Centuries ago, in the city of Menzoberranzan, the City of Spiders, the City of Drow, nestled deep in the unmerciful Underdark of Toril, a young weapon master earned a reputation far above his station or that of his poor house.

The greater nobles watched him, and one matron, in particular, decided to take him as her own. She connived with rival great houses to secure her prize, but that prize was caught for her by another, who came to quite enjoy the weapon master.

This was the beginning of the friendship between Zaknafein and Jarlaxle, and the coupling of Matron Malice and the weapon master who would sire Drizzt Do’Urden.

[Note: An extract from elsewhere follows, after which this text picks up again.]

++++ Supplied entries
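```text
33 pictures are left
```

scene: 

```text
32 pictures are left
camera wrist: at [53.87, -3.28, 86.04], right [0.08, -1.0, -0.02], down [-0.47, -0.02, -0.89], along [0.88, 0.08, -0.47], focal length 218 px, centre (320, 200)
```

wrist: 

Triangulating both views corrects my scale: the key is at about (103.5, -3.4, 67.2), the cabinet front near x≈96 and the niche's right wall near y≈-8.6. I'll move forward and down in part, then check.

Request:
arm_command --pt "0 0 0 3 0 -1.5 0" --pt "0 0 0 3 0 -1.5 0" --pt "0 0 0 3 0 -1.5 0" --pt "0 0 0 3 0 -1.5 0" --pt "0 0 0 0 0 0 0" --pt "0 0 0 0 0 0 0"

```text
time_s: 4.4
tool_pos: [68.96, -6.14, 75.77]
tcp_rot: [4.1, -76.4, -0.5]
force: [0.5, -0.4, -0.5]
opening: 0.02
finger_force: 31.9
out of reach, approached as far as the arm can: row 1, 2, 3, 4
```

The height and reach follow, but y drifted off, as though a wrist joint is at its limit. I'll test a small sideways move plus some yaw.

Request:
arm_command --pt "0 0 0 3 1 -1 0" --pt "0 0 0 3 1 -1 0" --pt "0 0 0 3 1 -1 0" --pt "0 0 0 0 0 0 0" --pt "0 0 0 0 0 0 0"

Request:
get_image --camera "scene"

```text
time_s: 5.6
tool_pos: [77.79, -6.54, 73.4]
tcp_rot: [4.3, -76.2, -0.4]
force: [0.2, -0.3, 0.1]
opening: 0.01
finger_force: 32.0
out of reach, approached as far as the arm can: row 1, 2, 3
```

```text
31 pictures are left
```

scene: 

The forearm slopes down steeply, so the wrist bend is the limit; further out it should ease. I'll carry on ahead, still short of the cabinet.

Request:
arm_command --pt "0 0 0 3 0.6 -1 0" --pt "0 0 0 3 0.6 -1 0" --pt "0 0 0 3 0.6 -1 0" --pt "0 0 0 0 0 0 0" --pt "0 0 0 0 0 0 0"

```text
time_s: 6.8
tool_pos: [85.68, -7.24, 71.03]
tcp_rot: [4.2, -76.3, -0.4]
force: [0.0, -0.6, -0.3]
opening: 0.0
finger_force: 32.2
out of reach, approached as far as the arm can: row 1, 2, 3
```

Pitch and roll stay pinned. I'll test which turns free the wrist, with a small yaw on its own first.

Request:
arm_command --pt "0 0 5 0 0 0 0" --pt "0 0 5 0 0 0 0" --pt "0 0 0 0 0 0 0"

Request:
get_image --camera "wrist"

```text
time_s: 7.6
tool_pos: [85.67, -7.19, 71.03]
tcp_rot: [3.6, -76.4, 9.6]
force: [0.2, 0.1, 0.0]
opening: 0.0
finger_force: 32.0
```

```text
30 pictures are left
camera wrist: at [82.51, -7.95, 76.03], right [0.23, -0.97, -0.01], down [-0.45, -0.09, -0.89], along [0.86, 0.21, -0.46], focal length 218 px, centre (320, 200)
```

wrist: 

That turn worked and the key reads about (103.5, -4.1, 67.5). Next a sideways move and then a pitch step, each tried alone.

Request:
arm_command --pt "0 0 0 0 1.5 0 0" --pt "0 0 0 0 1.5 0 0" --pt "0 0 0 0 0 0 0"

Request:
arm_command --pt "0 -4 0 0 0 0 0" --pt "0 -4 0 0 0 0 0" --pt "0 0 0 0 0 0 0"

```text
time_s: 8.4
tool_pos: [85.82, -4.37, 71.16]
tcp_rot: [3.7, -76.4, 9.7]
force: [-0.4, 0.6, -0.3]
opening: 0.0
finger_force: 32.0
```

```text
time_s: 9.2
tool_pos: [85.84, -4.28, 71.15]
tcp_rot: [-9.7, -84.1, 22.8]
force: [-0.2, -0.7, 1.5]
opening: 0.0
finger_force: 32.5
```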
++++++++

R. A. Salvatore reveals the Underdark anew through the eyes of Zaknafein and Jarlaxle—an introduction to the darkness that offers a fresh view of the opportunities to be found in the shadows and an intriguing prelude to the intriguing escapes that lie ahead in the modern-day Forgotten Realms. Here, a father and his son are reunited and embark on adventures that parallel the trials of centuries long past as the friends of old are joined by Drizzt, Hero of the North, trained by Grandmaster Kane in the ways of the monk.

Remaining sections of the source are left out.